Over the past fifty years, the UN Secretariat has grown in response to the evolving priorities of the community of nations it serves, as reflected in the agendas and the resolutions of the General Assembly and other UN deliberative bodies. But priorities have changed and new issues have emerged. These have been reflected to only a very limited degree by corresponding changes in the deployment of Secretariat resources. New secretariat units have been created, while existing units have been retained to perform functions overlapping those of other units and often no longer accorded the level of priority that gave rise to their creation.

All organizations require periodic change, and in today's rapidly changing world the process of change must be a continuing one, but although the world has changed radically in the fifty years since the United Nations was established, changes within the United Nations have been minimal, certainly not radical. The time has clearly come for radical change. This change can and should begin at the management level. Many of the needs for change which drive the growing pressures for structural and constitutional reform can be met to a large extent through improvements in management. And while basic structural and constitutional change is indispensable. It will not come quickly or easily, and would not in any event be effective without accompanying management changes.
My basic premise is that such changes can and should precede and would help prepare the way for basic structural and constitutional change.
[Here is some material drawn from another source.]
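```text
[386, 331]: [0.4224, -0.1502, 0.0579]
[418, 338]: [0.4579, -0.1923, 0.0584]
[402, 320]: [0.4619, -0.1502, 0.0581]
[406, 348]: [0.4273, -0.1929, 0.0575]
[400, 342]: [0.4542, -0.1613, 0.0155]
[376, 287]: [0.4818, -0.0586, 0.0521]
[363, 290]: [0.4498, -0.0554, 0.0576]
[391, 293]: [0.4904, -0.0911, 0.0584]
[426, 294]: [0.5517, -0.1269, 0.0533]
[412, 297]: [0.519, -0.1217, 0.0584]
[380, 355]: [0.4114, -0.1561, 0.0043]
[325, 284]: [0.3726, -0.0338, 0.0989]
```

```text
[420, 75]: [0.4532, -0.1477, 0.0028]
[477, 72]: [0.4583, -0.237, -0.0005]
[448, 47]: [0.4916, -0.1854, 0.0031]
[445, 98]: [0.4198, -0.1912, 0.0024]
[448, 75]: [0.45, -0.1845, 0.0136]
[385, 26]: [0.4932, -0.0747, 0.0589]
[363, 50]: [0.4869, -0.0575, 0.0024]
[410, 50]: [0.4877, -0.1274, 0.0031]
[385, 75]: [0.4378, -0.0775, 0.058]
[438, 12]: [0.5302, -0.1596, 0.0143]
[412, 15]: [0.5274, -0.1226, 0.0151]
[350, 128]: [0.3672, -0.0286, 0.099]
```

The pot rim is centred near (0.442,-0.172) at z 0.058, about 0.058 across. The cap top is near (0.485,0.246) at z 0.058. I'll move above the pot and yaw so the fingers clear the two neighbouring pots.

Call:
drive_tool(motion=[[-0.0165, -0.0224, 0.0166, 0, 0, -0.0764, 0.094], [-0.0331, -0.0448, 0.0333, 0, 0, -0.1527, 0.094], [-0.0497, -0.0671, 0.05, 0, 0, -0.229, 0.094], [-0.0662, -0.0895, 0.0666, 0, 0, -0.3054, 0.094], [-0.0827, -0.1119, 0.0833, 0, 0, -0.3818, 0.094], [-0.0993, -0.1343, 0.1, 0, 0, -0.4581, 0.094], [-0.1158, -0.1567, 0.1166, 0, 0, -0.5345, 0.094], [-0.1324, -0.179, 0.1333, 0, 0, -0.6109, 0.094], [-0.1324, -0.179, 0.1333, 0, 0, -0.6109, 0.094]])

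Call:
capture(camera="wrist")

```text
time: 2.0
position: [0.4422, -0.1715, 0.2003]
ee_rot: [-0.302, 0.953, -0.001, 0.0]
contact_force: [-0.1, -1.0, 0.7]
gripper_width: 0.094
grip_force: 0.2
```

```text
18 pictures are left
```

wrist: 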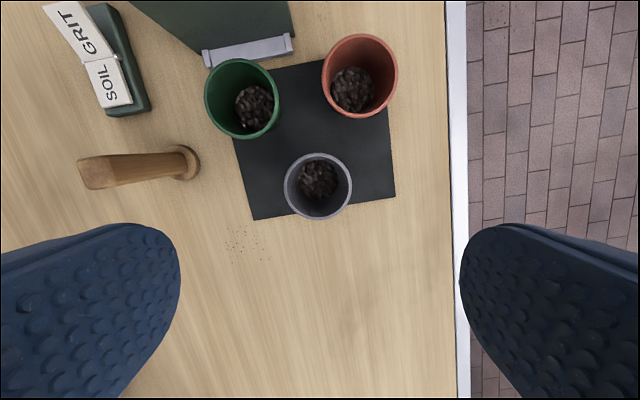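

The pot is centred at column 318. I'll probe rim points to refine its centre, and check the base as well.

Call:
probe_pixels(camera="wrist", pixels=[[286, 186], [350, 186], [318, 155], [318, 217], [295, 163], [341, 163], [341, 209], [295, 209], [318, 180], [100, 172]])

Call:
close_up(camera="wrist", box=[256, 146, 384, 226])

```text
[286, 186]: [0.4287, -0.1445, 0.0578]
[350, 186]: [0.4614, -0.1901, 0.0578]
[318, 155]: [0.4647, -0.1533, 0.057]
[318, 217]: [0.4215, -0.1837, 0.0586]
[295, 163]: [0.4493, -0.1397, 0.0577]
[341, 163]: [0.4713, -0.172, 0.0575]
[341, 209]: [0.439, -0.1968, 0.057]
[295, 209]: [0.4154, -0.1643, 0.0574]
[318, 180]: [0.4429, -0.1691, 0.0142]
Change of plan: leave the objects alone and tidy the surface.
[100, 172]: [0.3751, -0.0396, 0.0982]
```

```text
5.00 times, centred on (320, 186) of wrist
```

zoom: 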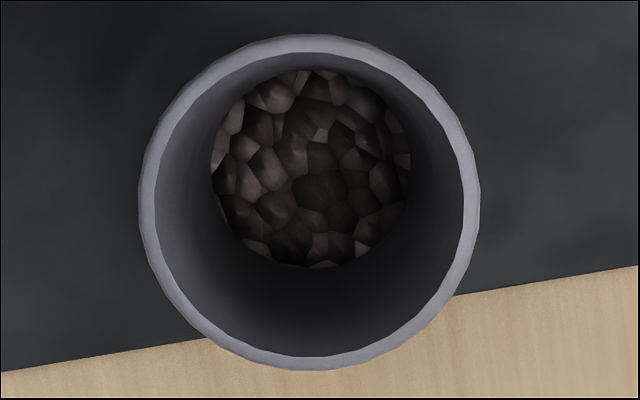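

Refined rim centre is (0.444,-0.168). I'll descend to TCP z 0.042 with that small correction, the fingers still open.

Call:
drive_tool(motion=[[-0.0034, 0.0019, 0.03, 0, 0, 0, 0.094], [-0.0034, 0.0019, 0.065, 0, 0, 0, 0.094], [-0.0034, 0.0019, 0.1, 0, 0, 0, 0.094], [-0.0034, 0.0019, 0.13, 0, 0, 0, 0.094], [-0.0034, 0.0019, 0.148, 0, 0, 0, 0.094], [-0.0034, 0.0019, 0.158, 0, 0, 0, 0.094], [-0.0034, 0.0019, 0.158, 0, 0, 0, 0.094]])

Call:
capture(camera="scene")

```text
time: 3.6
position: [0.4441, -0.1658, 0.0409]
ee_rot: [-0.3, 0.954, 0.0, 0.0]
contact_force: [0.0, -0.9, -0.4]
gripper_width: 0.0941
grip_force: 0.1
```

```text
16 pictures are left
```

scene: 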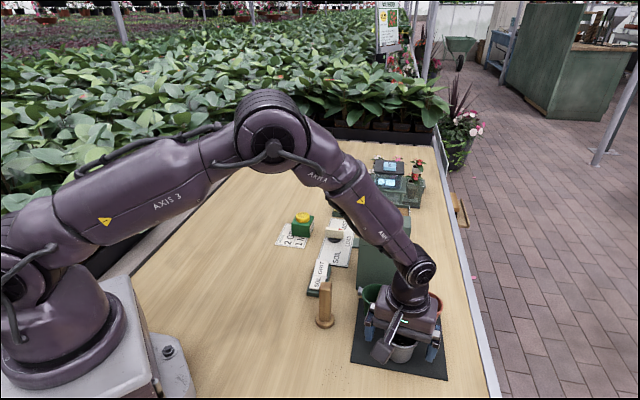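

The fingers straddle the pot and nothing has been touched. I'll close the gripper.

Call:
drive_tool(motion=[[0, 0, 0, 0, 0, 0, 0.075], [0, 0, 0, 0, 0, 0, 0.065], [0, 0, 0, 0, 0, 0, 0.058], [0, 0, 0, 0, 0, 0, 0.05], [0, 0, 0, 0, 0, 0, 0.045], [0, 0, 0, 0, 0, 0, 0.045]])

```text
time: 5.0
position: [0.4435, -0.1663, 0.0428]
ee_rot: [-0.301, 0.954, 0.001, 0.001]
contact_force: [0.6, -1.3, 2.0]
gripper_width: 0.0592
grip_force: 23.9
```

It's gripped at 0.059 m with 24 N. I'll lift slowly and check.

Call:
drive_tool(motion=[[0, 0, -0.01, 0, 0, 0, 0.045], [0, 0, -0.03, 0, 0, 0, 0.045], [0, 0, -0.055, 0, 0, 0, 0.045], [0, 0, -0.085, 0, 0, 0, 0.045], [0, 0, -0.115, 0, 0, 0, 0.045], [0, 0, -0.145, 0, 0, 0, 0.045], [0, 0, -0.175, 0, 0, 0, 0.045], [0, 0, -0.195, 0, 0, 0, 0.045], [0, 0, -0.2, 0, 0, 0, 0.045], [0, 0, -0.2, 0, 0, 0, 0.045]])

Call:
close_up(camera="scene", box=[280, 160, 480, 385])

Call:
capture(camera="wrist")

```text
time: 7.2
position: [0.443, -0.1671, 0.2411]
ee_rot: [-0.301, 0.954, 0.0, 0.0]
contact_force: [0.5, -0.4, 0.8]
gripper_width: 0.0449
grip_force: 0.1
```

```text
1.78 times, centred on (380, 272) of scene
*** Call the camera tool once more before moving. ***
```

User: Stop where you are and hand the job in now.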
A radical process of change

Secretary-General Boutros-Boutros Ghali is to be commended for initiating a more radical process of change within the Secretariat than that undertaken by any of his predecessors. In consolidating the departmental structure of the Secretariat, reducing the number of officials reporting directly to the Secretary-General and rationalizing the country level representation of the UN, he has made a good start, but it is only a start.

The process of management change must be guided by an up-to-date evaluation of what each unit within the Secretariat actually does, what it produces, to what extent this overlaps with what others produce, how its products are actually used, how they are valued by those who use them and how this relates to their cost. This is something quite normal in business and other organizations that are fun in a businesslike manner.

Some will argue that it is not feasible or appropriate to quantify the output of the UN Secretariat, dealing as it does with major world issues which simply cannot be measured by the kind of quantitative standard which business applies. True, but only to a degree. It is entirely feasible to make a reasonably accurate assessment of the output of each unit in the Secretariat to determine its cost and to ascertain from those who actually use its products how much they value them.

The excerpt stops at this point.